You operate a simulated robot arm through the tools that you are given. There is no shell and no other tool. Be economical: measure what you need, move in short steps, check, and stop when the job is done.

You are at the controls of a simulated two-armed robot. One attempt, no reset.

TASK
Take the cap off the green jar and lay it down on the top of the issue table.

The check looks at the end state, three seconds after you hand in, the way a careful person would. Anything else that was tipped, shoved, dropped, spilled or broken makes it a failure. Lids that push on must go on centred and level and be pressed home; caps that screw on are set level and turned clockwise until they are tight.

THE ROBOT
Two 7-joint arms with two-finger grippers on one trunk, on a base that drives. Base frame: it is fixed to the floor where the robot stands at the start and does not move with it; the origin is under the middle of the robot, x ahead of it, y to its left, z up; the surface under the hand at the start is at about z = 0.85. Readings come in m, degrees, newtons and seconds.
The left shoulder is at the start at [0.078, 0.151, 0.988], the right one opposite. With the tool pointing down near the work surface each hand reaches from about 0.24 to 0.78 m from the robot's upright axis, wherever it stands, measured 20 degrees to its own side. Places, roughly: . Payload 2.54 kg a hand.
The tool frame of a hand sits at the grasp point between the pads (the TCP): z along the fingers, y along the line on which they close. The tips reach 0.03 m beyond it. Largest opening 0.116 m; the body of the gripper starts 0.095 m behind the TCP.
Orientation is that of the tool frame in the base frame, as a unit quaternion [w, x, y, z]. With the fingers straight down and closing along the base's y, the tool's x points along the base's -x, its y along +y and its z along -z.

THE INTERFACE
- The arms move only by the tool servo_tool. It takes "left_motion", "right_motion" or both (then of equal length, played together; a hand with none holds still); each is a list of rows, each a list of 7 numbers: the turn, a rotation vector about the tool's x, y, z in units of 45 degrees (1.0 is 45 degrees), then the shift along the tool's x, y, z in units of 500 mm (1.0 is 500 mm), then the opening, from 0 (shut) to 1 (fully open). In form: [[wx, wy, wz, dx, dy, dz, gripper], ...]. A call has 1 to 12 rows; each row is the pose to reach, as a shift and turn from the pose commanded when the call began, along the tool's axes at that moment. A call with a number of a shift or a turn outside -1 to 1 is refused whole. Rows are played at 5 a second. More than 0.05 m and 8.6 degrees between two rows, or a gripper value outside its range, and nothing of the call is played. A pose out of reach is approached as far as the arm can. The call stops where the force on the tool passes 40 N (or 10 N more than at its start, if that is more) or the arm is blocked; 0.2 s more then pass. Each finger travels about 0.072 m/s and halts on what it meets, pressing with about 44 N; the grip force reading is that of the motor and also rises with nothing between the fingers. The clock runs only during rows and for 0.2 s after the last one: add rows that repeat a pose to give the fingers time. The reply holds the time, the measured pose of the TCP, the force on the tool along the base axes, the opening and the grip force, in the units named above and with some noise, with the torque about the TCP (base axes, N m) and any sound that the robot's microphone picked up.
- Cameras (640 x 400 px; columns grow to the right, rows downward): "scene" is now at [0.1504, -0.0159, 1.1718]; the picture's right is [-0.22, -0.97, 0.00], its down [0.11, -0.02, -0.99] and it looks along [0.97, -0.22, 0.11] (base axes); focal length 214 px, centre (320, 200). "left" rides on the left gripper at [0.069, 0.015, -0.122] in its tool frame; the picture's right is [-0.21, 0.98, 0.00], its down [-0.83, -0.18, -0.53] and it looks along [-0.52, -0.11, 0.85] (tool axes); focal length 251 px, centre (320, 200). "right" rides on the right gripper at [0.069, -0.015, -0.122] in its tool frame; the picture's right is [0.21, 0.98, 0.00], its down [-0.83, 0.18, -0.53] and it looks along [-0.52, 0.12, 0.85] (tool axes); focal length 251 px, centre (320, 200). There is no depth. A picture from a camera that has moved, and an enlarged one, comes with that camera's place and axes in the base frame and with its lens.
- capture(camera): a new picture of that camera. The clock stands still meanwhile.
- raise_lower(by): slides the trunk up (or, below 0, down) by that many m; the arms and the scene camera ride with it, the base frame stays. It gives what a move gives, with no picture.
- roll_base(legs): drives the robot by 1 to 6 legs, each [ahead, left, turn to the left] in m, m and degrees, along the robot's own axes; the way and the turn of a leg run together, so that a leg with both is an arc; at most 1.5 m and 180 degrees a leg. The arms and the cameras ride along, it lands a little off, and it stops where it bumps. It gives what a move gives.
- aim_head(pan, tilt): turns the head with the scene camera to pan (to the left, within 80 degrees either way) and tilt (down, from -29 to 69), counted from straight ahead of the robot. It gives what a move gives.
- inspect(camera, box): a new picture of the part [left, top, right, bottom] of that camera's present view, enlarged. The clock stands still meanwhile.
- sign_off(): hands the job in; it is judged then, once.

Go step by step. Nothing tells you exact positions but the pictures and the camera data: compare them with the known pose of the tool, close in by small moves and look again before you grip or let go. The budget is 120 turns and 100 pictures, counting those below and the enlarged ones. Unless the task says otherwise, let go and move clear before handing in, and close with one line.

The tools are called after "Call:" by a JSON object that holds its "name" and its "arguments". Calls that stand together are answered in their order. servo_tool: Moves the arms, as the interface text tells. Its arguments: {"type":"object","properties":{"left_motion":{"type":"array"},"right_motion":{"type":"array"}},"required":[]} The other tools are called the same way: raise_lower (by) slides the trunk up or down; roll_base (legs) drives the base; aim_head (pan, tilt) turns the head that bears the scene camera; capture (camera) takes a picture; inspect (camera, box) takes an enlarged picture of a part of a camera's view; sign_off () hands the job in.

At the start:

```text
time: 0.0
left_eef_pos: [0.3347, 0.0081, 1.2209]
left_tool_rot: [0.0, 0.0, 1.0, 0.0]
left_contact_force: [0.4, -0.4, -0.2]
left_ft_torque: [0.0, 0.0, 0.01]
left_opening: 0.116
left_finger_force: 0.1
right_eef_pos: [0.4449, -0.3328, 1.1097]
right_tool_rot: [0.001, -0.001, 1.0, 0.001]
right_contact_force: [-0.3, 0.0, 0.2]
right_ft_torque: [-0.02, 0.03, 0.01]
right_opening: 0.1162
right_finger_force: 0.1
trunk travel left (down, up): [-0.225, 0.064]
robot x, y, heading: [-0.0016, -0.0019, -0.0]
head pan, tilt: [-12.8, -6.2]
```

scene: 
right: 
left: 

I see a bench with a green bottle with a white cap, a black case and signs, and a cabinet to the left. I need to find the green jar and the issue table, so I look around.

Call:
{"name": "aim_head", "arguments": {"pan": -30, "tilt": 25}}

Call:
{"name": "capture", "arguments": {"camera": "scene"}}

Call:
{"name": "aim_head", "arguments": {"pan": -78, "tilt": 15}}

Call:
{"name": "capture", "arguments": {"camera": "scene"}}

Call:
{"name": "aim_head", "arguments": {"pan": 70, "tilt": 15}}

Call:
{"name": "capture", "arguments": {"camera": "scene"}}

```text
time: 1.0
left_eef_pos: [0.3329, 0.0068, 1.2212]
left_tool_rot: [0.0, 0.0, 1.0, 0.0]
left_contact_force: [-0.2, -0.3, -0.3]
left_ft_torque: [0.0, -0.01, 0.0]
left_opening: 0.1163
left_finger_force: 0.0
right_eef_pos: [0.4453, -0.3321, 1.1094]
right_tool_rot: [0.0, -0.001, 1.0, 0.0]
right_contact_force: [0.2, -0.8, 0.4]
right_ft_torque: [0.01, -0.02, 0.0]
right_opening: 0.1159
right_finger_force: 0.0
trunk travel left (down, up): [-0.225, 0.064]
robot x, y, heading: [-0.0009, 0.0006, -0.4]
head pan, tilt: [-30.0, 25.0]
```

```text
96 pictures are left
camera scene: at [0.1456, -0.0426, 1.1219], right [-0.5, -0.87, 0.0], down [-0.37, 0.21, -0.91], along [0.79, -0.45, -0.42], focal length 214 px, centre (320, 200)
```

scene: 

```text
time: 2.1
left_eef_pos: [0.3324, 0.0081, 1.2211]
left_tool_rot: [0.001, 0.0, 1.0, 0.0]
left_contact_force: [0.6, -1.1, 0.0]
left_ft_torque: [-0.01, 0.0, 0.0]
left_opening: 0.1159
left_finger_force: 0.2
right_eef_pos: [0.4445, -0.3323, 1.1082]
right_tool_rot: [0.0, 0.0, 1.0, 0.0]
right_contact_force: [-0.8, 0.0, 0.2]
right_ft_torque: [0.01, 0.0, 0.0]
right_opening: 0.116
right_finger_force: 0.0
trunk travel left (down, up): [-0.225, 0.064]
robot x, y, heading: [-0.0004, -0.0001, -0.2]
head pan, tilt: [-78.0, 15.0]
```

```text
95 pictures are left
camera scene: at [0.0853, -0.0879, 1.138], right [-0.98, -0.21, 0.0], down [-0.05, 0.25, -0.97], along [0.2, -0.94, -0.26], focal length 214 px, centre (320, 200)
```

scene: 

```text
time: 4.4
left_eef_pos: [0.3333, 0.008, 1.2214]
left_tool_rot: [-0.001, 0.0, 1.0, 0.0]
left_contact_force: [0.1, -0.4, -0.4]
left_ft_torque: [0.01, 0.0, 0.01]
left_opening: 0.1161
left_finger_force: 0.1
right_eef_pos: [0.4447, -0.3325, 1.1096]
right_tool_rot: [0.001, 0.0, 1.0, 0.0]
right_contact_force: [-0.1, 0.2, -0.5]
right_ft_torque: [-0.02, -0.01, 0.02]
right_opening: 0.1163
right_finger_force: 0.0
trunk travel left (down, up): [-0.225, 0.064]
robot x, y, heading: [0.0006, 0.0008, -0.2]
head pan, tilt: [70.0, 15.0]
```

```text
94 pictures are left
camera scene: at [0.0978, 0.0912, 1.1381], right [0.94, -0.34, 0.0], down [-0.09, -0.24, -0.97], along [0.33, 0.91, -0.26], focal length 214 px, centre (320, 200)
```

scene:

--

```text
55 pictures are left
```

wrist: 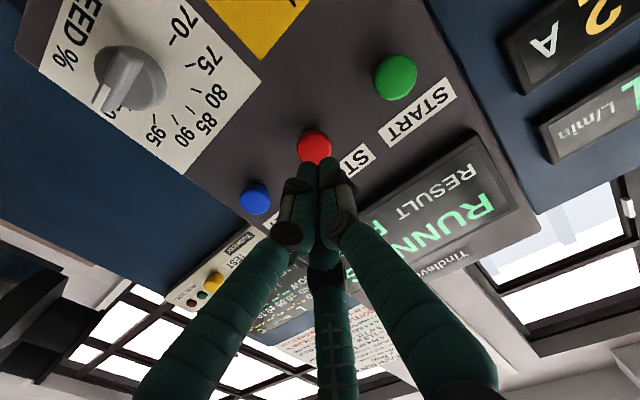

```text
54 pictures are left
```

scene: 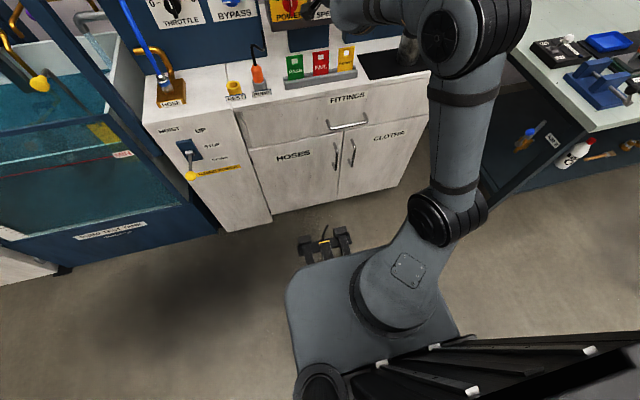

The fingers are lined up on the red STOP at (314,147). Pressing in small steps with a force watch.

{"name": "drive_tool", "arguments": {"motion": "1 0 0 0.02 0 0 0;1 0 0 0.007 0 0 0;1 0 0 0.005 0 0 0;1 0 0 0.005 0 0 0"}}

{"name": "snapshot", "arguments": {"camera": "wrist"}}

- **INSTRUCTIONS FOR THE TASK**
Your answer should be only a number: how many lines of the data above contain the string "seconds"?

- **WRITTEN SOLUTION**
2